[start of RECORDED DATA]

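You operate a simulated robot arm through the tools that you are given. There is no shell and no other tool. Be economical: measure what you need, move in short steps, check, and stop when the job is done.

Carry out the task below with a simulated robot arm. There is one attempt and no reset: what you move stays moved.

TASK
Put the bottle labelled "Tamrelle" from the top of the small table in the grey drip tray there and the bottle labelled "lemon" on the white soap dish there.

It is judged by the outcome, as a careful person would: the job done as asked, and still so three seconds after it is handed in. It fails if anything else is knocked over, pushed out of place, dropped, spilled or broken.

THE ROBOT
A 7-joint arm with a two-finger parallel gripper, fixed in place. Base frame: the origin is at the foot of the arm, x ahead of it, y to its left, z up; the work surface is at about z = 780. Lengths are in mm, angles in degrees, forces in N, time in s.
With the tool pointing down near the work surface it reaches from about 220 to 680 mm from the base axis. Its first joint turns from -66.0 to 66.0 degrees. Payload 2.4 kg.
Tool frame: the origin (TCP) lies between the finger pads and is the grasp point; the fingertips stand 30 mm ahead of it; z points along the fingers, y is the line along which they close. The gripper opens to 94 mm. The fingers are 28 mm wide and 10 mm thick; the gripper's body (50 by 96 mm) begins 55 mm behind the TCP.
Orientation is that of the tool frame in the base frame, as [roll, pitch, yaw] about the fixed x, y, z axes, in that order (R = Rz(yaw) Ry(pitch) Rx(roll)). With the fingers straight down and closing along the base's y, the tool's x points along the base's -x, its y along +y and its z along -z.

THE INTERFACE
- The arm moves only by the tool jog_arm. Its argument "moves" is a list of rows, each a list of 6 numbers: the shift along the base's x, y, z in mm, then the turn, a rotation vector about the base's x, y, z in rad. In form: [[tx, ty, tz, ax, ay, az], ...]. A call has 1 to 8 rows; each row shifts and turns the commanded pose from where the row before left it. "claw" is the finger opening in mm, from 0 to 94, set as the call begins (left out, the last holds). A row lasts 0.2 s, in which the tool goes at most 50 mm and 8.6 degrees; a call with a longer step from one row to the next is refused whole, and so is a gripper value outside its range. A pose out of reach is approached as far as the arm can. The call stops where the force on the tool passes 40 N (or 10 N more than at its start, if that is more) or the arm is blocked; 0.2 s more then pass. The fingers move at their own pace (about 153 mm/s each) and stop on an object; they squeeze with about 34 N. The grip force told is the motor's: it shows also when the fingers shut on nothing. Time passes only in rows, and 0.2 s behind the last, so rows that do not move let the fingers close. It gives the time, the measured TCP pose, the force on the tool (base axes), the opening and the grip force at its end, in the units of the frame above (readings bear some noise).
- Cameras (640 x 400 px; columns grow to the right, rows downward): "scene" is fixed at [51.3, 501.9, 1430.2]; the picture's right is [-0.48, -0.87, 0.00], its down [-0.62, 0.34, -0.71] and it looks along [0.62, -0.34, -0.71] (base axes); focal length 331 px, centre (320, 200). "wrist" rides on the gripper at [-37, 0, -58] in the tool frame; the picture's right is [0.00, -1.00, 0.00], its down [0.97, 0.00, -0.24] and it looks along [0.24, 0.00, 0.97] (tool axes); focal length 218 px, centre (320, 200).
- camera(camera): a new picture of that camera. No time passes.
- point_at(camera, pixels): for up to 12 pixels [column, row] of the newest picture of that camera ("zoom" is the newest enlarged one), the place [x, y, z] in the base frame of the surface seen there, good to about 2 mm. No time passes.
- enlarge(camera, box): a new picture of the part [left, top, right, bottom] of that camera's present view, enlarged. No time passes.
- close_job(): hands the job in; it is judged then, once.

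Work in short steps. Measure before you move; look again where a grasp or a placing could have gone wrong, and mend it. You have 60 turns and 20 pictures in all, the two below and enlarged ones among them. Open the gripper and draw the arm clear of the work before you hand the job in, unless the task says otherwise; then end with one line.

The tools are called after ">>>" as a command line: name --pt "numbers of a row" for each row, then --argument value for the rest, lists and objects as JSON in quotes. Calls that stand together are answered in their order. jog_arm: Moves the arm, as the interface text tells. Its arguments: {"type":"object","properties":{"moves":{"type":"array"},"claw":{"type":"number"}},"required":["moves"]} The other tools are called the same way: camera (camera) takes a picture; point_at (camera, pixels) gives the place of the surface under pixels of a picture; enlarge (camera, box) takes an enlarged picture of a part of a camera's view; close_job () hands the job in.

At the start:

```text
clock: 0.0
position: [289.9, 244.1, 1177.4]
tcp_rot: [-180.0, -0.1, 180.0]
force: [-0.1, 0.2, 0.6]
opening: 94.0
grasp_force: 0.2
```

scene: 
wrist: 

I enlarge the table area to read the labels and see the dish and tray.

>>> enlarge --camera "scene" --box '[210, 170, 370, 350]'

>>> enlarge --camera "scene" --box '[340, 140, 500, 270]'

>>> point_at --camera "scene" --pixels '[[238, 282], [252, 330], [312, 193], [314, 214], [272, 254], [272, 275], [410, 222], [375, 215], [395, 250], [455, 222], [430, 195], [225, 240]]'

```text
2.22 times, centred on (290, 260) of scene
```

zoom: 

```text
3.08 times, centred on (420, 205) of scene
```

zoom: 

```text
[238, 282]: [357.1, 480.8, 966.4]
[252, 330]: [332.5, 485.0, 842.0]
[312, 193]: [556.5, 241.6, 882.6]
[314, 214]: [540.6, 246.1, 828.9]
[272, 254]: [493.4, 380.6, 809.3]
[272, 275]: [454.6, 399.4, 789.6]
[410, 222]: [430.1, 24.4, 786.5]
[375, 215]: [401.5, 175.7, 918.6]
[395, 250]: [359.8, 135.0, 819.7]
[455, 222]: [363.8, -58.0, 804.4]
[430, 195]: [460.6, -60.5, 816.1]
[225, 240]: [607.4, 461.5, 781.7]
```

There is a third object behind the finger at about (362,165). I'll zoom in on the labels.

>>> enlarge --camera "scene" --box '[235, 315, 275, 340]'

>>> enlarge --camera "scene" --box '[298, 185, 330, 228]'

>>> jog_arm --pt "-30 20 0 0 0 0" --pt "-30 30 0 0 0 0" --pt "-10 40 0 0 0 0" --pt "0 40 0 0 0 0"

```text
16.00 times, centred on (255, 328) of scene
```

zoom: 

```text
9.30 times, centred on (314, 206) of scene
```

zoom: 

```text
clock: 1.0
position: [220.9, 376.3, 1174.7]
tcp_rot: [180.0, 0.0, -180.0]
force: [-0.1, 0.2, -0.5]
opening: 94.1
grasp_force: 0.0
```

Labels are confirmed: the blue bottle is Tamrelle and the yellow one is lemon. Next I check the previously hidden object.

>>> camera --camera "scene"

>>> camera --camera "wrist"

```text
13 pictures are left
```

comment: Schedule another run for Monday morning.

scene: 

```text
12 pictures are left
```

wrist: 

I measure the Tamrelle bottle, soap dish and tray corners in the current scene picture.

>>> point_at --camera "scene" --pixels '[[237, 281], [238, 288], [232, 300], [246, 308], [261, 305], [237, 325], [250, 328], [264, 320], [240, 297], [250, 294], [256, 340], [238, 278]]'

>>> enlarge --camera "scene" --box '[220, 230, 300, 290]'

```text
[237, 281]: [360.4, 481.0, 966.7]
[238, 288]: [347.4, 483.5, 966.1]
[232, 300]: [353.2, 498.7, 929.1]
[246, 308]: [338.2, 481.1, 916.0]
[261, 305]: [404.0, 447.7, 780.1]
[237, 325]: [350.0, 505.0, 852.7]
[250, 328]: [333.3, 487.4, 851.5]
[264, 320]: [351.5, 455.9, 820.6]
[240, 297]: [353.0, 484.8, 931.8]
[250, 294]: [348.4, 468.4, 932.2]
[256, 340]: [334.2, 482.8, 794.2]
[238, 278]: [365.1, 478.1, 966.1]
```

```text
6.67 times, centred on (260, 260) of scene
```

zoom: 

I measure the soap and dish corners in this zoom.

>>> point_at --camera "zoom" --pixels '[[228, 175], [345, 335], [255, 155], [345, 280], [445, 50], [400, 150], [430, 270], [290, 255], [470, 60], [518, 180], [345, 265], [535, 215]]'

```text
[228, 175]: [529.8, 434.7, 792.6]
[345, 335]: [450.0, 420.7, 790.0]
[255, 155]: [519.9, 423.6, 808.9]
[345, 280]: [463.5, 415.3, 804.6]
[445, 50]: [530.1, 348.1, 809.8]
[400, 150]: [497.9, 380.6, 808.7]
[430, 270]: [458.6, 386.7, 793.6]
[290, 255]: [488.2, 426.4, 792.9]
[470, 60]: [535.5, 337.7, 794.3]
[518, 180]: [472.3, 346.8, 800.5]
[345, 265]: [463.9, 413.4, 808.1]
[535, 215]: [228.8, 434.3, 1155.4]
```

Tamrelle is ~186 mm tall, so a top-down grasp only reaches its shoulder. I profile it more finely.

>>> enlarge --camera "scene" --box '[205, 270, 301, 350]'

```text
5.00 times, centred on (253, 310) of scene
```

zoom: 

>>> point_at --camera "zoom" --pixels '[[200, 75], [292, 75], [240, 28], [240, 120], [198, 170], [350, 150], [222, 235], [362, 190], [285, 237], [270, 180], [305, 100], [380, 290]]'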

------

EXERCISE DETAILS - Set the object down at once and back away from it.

[end of RECORDED DATA]
[start of TEXT PROVIDED]

Life in reality is rarely ‘fair’ from the perspective that we see it from. Most of the time it is ‘fair’ from one person’s perspective and ‘unfair’ from someone else. Sometime, it is ‘unfair’ from the perspective of almost all. But rarely is it ‘fair’ in the view of all. Annual appraisal time in the corporate world or results day in the student days can provide a very amusing example of the same. A student gets his report card and sees he has got 90% marks. He feels very happy and feels that the results are ‘fair’. But the moment, he hears that his friend had got 95% marks the feeling of ‘fairness’ vanishes and he becomes sad. Annual appraisal times are the same in incorporate world. Our reaction about the fair treatment can change dramatically the moment we hear about the appraisals of others. Our 8% increment can become too much if others have got 5% and can become too little if others have got 10%. What is sort of emerging is that the definition of ‘fairplay’ is quite nebulous and keeps changing with individuals, time, situation and comparison with others.
Whatever I’m writing here is nothing esoteric or known only to me. We all live our lives and are aware of all such things. But why I decided to write about it because I see many people feeling very bitter with the events around them and crying hoarse that life has not been ‘Fair’ to them. Whether it is question of exam results, promotions, annual ratings, ailments, personal problems, bereavements etc. most of the time we seem to have just one response – ‘this is not fair’. This issue here is not whether it has been fair or unfair. Issue is our expectations, that we expect everything happening around us to be fair, that also as per our definition. This is almost an impossible expectation – if it was to come true nothing adverse will ever happen to anyone of us. This causes immense distress to our emotions. Sometimes the impact is so significant that not only it creates a permanent scar in our psyche, but also results in it getting reflected in our actions. Often actions emanating from such emotions are destructive in nature. Therefore it is important to dwell on this issue, think of about it and set the expectations right. Once this happens, we will become better equipped to handle ‘unfair’ outcomes and will be happier for a longer period than what we are doing now.

[end of TEXT PROVIDED]

EXERCISE DETAILS - Give the text provided once more, exactly.

REPLY -
Life in reality is rarely ‘fair’ from the perspective that we see it from. Most of the time it is ‘fair’ from one person’s perspective and ‘unfair’ from someone else. Sometime, it is ‘unfair’ from the perspective of almost all. But rarely is it ‘fair’ in the view of all. Annual appraisal time in the corporate world or results day in the student days can provide a very amusing example of the same. A student gets his report card and sees he has got 90% marks. He feels very happy and feels that the results are ‘fair’. But the moment, he hears that his friend had got 95% marks the feeling of ‘fairness’ vanishes and he becomes sad. Annual appraisal times are the same in incorporate world. Our reaction about the fair treatment can change dramatically the moment we hear about the appraisals of others. Our 8% increment can become too much if others have got 5% and can become too little if others have got 10%. What is sort of emerging is that the definition of ‘fairplay’ is quite nebulous and keeps changing with individuals, time, situation and comparison with others.
Whatever I’m writing here is nothing esoteric or known only to me. We all live our lives and are aware of all such things. But why I decided to write about it because I see many people feeling very bitter with the events around them and crying hoarse that life has not been ‘Fair’ to them. Whether it is question of exam results, promotions, annual ratings, ailments, personal problems, bereavements etc. most of the time we seem to have just one response – ‘this is not fair’. This issue here is not whether it has been fair or unfair. Issue is our expectations, that we expect everything happening around us to be fair, that also as per our definition. This is almost an impossible expectation – if it was to come true nothing adverse will ever happen to anyone of us. This causes immense distress to our emotions. Sometimes the impact is so significant that not only it creates a permanent scar in our psyche, but also results in it getting reflected in our actions. Often actions emanating from such emotions are destructive in nature. Therefore it is important to dwell on this issue, think of about it and set the expectations right. Once this happens, we will become better equipped to handle ‘unfair’ outcomes and will be happier for a longer period than what we are doing now.